■ **Instructions for the task**
Please copy out the portion of the text passage from "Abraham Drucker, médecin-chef" to "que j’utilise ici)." without changes.

■ **Text passage**
Abraham Drucker, médecin-chef au camp de Drancy
tableau de Francine Mayran : www.fmayran.com
Abraham Drucker
arrêté par la Gestapo le 28 avril 1942
Abraham Drucker n’a pas été un collaborateur nazi comme certains irresponsables le prétendent (site d'Alain Soral...). D’abord, ce n’est effectivement pas dans le livre de Maurice Rajsfus (que j’ai bien connu il y a plusieurs années), Des juifs dans la collaboration, l’U.G.I.F., 1941-1944 (éd. EDI, 1980) qu’il est question d’Abraham Drucker mais dans un autre ouvrage du même auteur, Drancy. Un camp de concentration très ordinaire (éd. Le Cherche Midi, 1991 puis 1996 ; rééd en poche «J’ai lu», 2004, que j’utilise ici).
Il faut d’abord savoir qu’Abraham Drucker, médecin, travaillait à Vire (Calvados) au sanatorium de Saint-Sever. Il a été arrêté le 28 avril 1942 et envoyé au camp de Compiègne.

■ **Data lines**
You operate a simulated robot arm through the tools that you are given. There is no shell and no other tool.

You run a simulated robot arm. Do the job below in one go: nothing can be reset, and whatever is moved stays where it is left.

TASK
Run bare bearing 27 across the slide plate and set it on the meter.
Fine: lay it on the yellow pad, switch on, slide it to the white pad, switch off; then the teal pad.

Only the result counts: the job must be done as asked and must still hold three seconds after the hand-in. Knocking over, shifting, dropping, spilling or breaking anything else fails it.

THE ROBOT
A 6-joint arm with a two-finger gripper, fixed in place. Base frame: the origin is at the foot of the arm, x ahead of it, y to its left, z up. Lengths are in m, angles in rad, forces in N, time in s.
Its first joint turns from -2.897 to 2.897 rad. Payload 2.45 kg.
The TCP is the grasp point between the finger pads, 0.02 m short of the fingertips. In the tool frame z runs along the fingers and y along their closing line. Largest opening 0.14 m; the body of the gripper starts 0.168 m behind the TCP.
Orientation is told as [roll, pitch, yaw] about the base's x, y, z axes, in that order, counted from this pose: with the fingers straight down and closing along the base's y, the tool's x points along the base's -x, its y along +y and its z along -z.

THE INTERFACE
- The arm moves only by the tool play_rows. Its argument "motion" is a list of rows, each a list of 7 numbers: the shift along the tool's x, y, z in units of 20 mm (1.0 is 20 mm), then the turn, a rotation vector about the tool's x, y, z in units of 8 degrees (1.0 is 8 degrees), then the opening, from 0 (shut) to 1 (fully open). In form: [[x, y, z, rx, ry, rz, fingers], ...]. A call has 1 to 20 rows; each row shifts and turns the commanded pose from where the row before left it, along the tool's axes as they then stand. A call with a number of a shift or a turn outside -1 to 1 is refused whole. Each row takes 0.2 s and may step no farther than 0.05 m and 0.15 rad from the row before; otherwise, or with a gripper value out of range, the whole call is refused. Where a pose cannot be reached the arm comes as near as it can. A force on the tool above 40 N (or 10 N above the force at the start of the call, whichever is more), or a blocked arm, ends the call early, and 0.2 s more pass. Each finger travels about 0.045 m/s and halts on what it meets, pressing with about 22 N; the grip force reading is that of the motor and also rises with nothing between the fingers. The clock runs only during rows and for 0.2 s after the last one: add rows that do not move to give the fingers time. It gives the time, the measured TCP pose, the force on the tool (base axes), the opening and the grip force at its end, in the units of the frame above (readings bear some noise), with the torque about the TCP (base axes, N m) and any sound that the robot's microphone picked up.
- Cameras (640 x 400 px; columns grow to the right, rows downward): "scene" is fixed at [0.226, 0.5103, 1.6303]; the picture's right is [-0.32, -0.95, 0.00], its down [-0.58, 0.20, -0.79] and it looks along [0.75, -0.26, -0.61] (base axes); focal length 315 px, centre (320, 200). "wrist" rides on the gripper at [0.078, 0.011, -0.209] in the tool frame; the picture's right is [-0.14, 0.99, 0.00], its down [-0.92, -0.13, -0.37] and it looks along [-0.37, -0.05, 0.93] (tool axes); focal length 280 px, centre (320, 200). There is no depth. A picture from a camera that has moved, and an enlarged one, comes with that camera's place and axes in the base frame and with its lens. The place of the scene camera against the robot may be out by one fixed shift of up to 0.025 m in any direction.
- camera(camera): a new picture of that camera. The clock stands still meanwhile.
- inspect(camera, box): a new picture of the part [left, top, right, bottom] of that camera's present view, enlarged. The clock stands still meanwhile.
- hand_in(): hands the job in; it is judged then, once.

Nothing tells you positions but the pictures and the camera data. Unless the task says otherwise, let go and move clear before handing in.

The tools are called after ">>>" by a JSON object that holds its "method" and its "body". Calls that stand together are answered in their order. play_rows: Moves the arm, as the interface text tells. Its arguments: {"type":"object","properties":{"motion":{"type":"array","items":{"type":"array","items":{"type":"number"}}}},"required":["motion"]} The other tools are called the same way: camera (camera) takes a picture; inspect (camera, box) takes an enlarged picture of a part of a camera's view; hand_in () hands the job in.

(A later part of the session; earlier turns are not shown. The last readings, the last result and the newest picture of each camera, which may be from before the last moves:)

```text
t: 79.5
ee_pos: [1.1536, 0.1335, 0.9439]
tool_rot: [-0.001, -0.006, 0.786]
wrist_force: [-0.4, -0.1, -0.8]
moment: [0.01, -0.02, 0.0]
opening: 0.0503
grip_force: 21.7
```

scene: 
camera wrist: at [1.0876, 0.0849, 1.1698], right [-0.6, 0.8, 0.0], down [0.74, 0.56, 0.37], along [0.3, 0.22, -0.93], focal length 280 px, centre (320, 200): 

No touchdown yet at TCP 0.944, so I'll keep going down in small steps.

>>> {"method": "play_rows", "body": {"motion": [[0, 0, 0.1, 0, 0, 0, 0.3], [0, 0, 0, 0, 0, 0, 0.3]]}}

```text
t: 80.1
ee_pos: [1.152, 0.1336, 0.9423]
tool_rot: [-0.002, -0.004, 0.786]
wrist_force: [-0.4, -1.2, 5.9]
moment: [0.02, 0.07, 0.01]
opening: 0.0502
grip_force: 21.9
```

■ **Result of the task**
Abraham Drucker, médecin-chef au camp de Drancy
tableau de Francine Mayran : www.fmayran.com
Abraham Drucker
arrêté par la Gestapo le 28 avril 1942
Abraham Drucker n’a pas été un collaborateur nazi comme certains irresponsables le prétendent (site d'Alain Soral...). D’abord, ce n’est effectivement pas dans le livre de Maurice Rajsfus (que j’ai bien connu il y a plusieurs années), Des juifs dans la collaboration, l’U.G.I.F., 1941-1944 (éd. EDI, 1980) qu’il est question d’Abraham Drucker mais dans un autre ouvrage du même auteur, Drancy. Un camp de concentration très ordinaire (éd. Le Cherche Midi, 1991 puis 1996 ; rééd en poche «J’ai lu», 2004, que j’utilise ici).